→ EXERCISE BRIEF: Write the next part of the document section, the one that starts with "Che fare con".

→ RECORD EXTRACTS:
───
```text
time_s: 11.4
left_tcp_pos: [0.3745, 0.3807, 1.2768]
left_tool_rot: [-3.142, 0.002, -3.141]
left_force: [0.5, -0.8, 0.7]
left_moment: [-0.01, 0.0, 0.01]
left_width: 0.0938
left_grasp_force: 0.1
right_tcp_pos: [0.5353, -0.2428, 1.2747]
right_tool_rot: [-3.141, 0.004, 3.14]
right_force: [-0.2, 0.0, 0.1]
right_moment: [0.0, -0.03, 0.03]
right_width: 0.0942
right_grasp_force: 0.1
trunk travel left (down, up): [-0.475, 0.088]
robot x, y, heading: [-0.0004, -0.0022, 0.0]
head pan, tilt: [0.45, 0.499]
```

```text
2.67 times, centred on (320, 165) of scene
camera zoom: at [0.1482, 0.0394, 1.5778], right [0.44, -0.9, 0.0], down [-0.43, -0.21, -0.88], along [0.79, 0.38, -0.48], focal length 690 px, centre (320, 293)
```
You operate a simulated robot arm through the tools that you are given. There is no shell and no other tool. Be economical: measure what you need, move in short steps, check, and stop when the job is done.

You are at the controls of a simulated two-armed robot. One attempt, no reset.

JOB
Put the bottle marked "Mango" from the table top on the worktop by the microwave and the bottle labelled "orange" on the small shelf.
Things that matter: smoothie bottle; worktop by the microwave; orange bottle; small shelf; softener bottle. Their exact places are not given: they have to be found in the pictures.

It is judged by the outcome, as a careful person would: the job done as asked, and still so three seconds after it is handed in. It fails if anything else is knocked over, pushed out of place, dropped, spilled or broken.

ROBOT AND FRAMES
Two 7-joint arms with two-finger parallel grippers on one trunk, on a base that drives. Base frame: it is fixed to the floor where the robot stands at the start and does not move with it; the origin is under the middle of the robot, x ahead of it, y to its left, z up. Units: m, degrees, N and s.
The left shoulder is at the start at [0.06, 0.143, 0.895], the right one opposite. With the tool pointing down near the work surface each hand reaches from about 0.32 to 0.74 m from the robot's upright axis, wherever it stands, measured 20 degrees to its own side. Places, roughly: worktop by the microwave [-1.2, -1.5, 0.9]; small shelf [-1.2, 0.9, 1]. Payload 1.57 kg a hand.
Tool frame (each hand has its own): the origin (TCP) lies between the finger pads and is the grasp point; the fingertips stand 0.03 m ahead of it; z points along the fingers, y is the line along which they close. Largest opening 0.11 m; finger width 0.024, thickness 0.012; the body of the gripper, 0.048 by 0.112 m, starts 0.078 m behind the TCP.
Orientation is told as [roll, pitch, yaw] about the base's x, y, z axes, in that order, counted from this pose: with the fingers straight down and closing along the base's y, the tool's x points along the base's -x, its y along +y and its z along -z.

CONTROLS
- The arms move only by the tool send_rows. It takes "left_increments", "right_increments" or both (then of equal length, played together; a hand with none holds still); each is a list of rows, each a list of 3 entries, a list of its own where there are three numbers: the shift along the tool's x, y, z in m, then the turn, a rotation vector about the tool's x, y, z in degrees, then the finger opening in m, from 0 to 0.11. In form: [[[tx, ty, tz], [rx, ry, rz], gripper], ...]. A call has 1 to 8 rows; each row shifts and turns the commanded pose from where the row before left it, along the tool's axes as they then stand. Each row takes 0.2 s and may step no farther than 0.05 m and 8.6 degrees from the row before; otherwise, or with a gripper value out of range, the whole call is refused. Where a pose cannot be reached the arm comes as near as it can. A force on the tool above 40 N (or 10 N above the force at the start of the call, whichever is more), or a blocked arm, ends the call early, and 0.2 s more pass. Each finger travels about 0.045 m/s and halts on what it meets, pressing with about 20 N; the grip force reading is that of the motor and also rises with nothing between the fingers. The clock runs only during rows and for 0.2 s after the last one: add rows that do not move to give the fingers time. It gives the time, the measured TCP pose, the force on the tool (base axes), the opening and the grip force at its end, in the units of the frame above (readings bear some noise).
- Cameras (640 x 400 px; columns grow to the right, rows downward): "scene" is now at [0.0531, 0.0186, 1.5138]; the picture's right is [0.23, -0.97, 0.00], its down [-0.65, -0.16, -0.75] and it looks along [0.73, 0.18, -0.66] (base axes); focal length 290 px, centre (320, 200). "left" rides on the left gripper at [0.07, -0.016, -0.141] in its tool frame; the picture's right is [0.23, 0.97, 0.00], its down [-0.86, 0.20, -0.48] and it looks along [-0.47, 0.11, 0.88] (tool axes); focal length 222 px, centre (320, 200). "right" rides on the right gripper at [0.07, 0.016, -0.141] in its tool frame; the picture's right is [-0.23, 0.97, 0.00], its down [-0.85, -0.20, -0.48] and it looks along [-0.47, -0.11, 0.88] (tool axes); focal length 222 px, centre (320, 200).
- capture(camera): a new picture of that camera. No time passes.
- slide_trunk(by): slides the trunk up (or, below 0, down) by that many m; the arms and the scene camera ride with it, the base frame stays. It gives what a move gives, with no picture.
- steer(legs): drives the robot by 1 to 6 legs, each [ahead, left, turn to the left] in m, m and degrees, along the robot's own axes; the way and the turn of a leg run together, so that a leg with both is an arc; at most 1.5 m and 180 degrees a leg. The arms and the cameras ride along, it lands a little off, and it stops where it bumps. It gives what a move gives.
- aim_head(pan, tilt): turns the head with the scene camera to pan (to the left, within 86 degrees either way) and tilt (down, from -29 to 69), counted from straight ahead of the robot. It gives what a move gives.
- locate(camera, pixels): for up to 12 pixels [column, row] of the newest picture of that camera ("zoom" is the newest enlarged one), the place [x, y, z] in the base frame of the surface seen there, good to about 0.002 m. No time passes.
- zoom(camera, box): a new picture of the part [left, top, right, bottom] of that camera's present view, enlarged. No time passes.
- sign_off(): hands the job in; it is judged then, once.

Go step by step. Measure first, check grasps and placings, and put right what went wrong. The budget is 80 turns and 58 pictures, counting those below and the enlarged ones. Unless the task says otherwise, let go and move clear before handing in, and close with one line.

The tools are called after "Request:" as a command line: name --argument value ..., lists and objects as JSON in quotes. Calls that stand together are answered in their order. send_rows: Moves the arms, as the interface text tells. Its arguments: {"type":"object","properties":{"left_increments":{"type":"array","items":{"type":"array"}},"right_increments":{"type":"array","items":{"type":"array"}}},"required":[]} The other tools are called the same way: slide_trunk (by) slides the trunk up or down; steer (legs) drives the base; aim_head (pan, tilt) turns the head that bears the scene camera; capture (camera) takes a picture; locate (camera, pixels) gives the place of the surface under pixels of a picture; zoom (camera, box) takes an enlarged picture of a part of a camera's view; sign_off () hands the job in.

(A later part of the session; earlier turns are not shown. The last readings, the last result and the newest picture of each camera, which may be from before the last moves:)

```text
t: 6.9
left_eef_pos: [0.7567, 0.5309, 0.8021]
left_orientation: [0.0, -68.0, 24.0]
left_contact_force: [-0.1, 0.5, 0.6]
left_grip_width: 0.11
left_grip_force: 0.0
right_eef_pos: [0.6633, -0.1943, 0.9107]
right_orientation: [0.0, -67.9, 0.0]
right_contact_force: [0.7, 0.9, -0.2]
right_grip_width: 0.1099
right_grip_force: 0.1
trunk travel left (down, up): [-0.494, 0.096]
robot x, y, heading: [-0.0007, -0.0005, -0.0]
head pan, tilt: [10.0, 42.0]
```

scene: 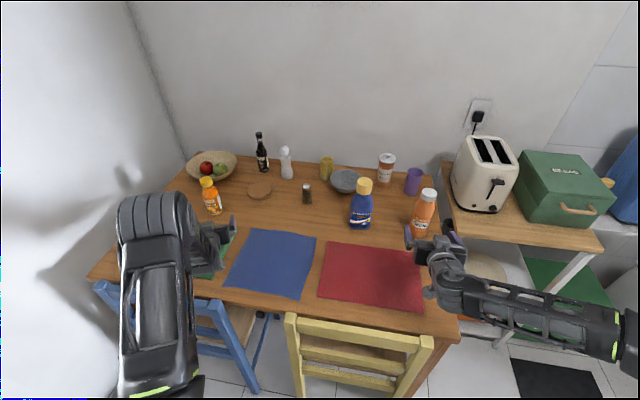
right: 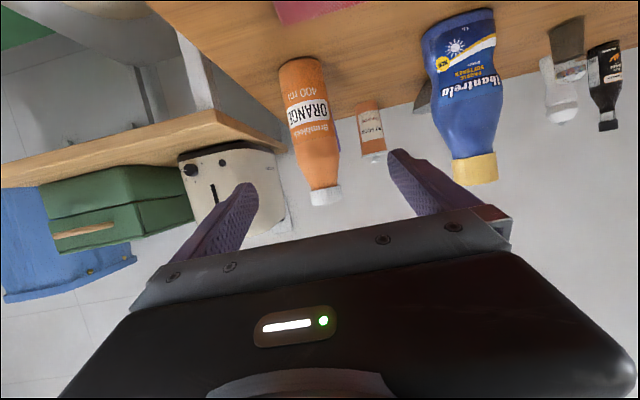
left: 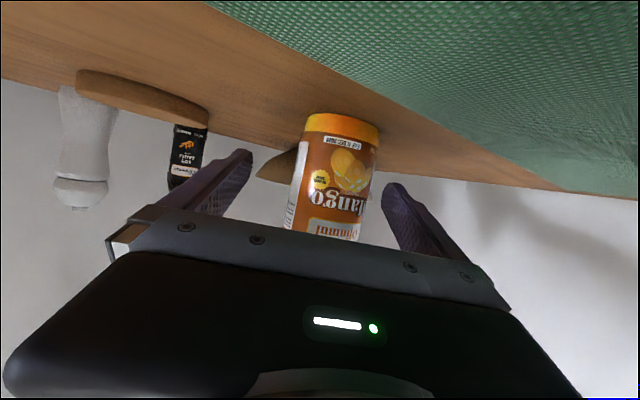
───
→ DOCUMENT SECTION:
Che fare con la propria liquidazione? La legge di Stabilità, annunciata ai media mercoledì 15 ottobre dal governo Renzi, cambia le carte in tavola. La novità principale è che, a partire da marzo dell'anno prossimo e fino al 30 giugno del 2018, i dipendenti di aziende private potranno decidere se farsi accreditare in busta paga il trattamento di fine rapporto, meglio noto con la sigla di Tfr. Una novità assoluta. Ci sono solo alcune eccezioni: non potranno beneficiare della nuova norma le persone assunte da meno di 6 mesi, i lavoratori del settore agricolo e domestico (leggi colf e baby-sitter), quelli alle dipendenze di imprese sottoposte a procedure concorsuali o dichiarate in stato di crisi. Per tutti gli altri si apre la possibilità di incassare subito la propria liquidazione. Una misura che il premier, supportato in questo caso anche dal più battagliero dei sindacati, la Fiom-Cgil, ha giustificato spiegando che così i lavoratori avranno più soldi in tasca. Quattrini da spendere subito, spera Renzi, così che la stagnante economia italiana possa ripartire. Per capire se il provvedimento avrà l'effetto sperato dal governo bisognerà aspettare almeno qualche mese. Intanto, in attesa della discussione del disegno di legge in Parlamento, si può cercare di capire cosa conviene fare ai lavoratori con il proprio Tfr.
───
→ RESPONSE TO THE TASK:
Le opzioni attualmente a disposizione del lavoratore sono due: lasciare la propria liquidazione in azienda, oppure trasferirla ad un fondo di previdenza complementare. Partiamo dal primo caso. Il disegno di legge Stabilità, che dopo il voto del Parlamento dovrà essere vagliato dall'Unione europea, prevede che il Tfr, se versato in busta paga, venga tassato con le aliquote ordinarie, quelle che vanno dal 23 al 43 per cento a seconda del reddito del lavoratore. Il particolare non è di poco conto, visto che il Tfr lasciato in azienda subisce un tassazione quasi sempre più bassa. Morale della favola? Secondo la simulazione elaborata dalla Fondazione studi dei consulenti del lavoro, ritirare il Tfr in busta paga sarebbe conveniente solo per chi percepisce un reddito lordo annuo inferiore ai 15 mila euro.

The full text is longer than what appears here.